If you've run Meta or Google Ads, none of this is new. Drop the pixel, pick a window, watch your cost per conversion. The plumbing is familiar.
What you can't measure — and won't
This is the part people miss. ChatGPT gives advertisers aggregate numbers only. No individual user data. No conversation content. No demographic breakdown. No list of which prompts triggered your ad (Top Growth Marketing).
That's not a missing feature waiting on a roadmap. It's the design. OpenAI sells the channel on "answer independence" — ads don't change what ChatGPT tells you, and advertisers never see your chats. The wall that makes the product trustworthy is the same wall that keeps you from the granular data you're used to.
So:
Bad question: "Which prompts are converting?"
Better question: "Is my blended cost per acquisition across channels holding while ChatGPT spend climbs?"
Why: the first has no answer and never will. The second you can track — but only if you watch ChatGPT next to Google, Meta, and GA4, not in its own tab.
Don't judge it in week one
A new channel has thin inventory and no norms yet. The first CPCs you see are not the CPCs you'll pay in six months, and a CTR off three days of data is noise, not a trend.
Bad: "ChatGPT CPC is higher than Google, so it's worse."
Better: "Over the first 30 days, is ChatGPT's cost per conversion within range of my other prospecting channels, on at least a few hundred conversions?"

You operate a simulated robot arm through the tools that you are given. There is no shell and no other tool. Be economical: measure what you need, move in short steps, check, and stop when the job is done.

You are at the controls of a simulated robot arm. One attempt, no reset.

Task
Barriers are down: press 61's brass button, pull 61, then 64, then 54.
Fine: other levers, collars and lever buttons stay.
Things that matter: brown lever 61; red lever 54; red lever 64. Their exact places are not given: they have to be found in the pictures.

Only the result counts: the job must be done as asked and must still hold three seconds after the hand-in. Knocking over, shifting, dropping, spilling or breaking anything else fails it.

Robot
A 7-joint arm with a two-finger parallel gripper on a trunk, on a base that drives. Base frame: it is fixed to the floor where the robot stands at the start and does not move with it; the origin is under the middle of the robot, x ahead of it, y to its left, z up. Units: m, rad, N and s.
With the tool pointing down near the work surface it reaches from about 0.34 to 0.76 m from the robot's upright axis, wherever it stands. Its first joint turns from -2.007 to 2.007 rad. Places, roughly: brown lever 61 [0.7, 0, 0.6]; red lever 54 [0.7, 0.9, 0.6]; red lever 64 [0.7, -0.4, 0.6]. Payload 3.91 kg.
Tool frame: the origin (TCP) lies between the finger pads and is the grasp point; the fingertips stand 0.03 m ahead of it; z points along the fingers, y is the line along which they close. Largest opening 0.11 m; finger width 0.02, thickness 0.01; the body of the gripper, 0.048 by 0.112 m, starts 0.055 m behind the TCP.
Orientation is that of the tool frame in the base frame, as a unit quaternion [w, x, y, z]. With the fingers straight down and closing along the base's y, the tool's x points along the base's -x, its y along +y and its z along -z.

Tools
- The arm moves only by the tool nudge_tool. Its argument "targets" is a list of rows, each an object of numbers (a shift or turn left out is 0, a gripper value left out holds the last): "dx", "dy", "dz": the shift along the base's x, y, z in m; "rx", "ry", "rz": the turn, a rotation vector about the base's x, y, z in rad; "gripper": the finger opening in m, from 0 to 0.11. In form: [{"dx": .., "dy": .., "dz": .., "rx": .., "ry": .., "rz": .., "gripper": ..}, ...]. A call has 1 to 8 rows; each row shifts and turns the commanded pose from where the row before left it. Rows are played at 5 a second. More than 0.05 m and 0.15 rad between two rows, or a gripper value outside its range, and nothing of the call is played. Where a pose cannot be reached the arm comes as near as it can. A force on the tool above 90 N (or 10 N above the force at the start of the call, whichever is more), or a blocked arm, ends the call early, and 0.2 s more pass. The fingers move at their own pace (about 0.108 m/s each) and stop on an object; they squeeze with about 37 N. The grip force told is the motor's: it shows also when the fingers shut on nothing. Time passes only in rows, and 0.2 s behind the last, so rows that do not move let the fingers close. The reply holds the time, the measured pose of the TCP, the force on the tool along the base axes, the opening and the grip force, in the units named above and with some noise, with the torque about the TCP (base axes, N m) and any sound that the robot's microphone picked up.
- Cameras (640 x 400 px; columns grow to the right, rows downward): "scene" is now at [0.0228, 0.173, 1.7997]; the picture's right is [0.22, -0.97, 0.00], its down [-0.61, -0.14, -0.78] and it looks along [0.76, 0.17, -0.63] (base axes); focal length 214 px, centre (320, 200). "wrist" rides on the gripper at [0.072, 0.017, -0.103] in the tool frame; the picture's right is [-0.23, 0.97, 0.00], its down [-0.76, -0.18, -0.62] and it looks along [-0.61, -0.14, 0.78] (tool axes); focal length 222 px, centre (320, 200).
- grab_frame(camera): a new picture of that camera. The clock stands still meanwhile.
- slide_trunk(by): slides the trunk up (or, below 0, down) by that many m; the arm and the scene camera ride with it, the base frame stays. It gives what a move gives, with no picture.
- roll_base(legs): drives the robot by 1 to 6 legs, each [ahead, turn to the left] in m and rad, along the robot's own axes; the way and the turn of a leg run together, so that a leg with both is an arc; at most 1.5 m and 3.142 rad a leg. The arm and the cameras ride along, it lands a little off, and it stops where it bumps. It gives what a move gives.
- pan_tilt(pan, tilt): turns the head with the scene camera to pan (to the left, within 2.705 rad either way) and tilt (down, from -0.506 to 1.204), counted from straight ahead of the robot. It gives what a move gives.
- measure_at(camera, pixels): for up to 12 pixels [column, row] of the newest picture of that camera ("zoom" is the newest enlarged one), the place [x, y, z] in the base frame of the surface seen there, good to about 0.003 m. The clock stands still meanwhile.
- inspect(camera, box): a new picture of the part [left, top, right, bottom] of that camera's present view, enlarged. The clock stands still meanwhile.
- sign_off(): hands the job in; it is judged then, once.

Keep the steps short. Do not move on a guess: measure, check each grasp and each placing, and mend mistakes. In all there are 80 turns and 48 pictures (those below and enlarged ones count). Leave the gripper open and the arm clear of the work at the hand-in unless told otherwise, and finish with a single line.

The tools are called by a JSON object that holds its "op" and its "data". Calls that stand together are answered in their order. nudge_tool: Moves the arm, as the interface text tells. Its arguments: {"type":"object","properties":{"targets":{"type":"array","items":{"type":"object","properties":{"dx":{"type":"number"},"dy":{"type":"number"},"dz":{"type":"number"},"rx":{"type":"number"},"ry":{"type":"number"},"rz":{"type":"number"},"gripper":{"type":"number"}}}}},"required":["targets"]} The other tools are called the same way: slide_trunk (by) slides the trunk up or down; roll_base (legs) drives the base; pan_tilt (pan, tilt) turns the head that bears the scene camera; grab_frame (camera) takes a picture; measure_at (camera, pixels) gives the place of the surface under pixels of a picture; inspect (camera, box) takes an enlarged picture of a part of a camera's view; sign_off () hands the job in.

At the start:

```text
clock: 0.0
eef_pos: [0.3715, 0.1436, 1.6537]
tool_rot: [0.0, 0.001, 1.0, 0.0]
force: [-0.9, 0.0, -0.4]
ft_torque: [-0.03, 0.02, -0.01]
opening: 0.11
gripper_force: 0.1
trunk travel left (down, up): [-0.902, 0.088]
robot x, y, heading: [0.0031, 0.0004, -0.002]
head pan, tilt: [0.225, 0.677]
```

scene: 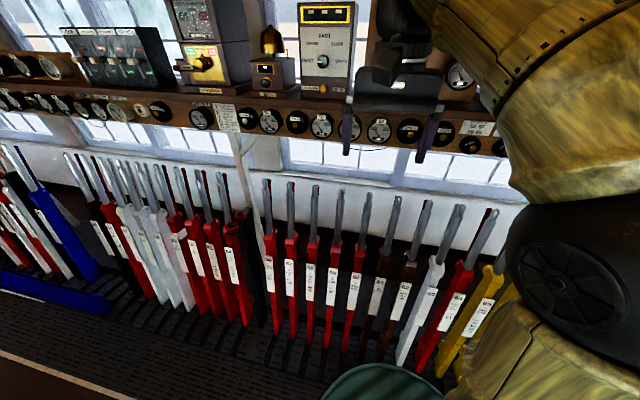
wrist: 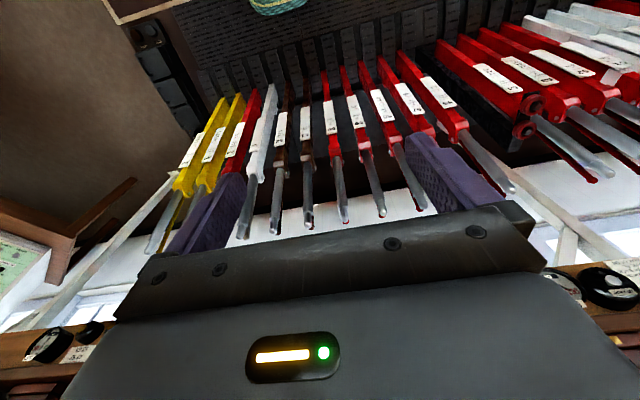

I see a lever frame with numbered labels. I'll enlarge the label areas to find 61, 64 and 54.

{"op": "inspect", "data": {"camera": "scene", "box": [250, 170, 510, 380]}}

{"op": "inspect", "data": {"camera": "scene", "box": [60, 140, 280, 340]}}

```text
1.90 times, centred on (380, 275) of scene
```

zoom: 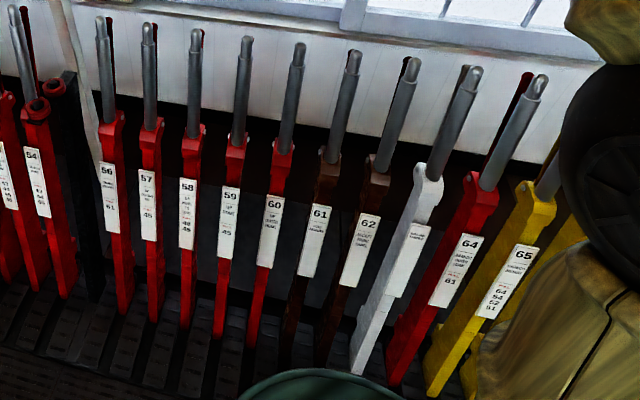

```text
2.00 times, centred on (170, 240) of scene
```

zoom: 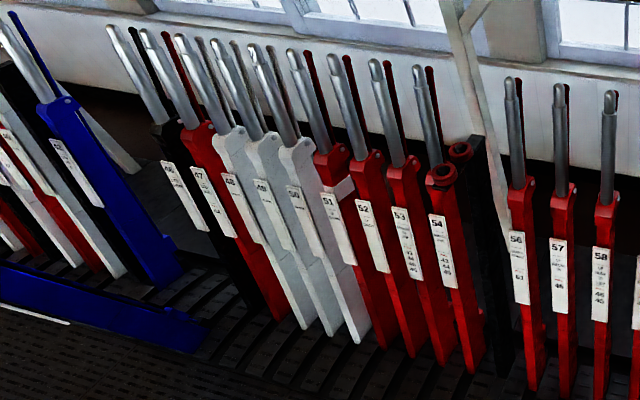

Why: you compare channels on the metric that pays your bills, over enough volume to mean something — not on a single number from launch week.
Why this matters now if you're in Europe
The map moved in 2026. ChatGPT Ads started US-only. On 7 May OpenAI announced it would expand the pilot to the UK, Japan, South Korea, Brazil, and Mexico — and on 6 June the UK was the first of them to actually go live, the first European market (ppc.land).
So you're in one of two situations.
If you sell in the UK, you can buy now. The pilot is live there. Nothing below is preparation for you — it's this week's setup.
If you sell in continental Europe — Czechia, Germany, France, the Netherlands — you can't yet. OpenAI kept the EU out of the pilot, and the reason is regulatory: GDPR and the EU AI Act demand groundwork before ads can run there, and there's no firm date (ppc.land). There's also a US-or-UK escape hatch: if you sell into either market from the continent — plenty of Czech and EU e-commerce does — the channel may already be open to you, and it's growing fast.
Either way the prep is the same, and it's boring, which is why people skip it: tag every campaign with clean UTMs, get your conversion pixel and Conversions API ready, and decide which single cost-per-conversion number you'll judge a new channel by. When ChatGPT Ads reaches your market — the UK today, the rest of Europe later — the marketers who already know their blended numbers will read the new line in a minute. Everyone else will be guessing.
The real problem: one more silo
Step back. ChatGPT Ads is channel number four, or five, or six. Another login, another export, another dashboard that disagrees with the last one. Supermetrics and the connector crowd will sell you a pipe to pull it into a spreadsheet. That gets you the data. It doesn't get you the answer.
Lupli's bet is different: you ask. "Did ChatGPT Ads spend pull my blended cost per acquisition up last week, and where did the budget actually go?" — asked to Claude, answered with your real numbers, no spreadsheet. We connect Google Ads, Meta, and GA4 today; new channels like ChatGPT Ads join as they mature. Sign up Free and wire up the channels you run now, so the next one is one more line, not one more tool to learn.
What to do this week
Settle on the one cost-per-conversion or ROAS number you'll hold every channel to — then make sure your pixel and UTMs already feed it. The channel is new. The discipline isn't.